* begin Supplied material *

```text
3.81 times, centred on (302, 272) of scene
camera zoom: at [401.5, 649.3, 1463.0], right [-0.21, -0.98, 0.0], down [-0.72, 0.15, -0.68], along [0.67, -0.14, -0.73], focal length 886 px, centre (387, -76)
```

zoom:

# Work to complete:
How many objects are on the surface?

* end Supplied material *
* begin Source text *

Full-fat dairy is allowed on the Keto diet, but must may still need to be limited, as lactose is a naturally occurring sugar and can increase your total carb intake pretty quickly.
Paleo doesn’t include dairy and many paleo-eaters claim lactose to be the devil – supposedly promoting insulin resistance and weight gain. As a dietitian, I’d like to step in and say this is not the case. I’m cautious of any diet that completely exclude food groups and there’s little research to support total dairy restriction, except for those who are allergic or intolerant.
4. The end goal.
The biggest difference between the two is the desired outcome. The Keto diet is designed to put your body into ketosis, manipulating your metabolism and accelerating fat loss. Ketosis is a very fragile state, so the total carbs you consume must to be kept extremely low, and if you consume too much, you’ll quickly jeopardise any benefit of the diet.

* end Source text *

# Work to complete:
• 1. Your answer is an exact quotation from the source text: it starts at "Full-fat dairy is" and ends at "allergic or intolerant.".
• 2. Your answer continues the source text from its final sentence.

# Results for the exercise:
• 1.
Full-fat dairy is allowed on the Keto diet, but must may still need to be limited, as lactose is a naturally occurring sugar and can increase your total carb intake pretty quickly.
Paleo doesn’t include dairy and many paleo-eaters claim lactose to be the devil – supposedly promoting insulin resistance and weight gain. As a dietitian, I’d like to step in and say this is not the case. I’m cautious of any diet that completely exclude food groups and there’s little research to support total dairy restriction, except for those who are allergic or intolerant.

• 2.
The paleo diet may still result in weight loss, but this occurs in a different way. Fat and protein are very satiating, so you might feel fuller for longer, meaning potentially fewer calories are consumed, so the weight loss would be the result of reduced calorie consumption.
But – it is also possible, that you mightn’t necessarily lose weight on the paleo diet, or not as quickly as you would on the Ketogenic diet, particularly if you choose to have a high intake of both fats and natural starches.
At the end of the day removing processed foods will also always be looked upon favourably, it’s the basis of any healthy eating plan.
Paleo hasn’t been around long enough to sufficiently analyse the long-term effects. Excluding dairy for any extended period of time is not something I support, and the high meat intake could also be questioned. A diet high in saturated fat and animal protein has been linked to increased risk of kidney, heart and bowel disease.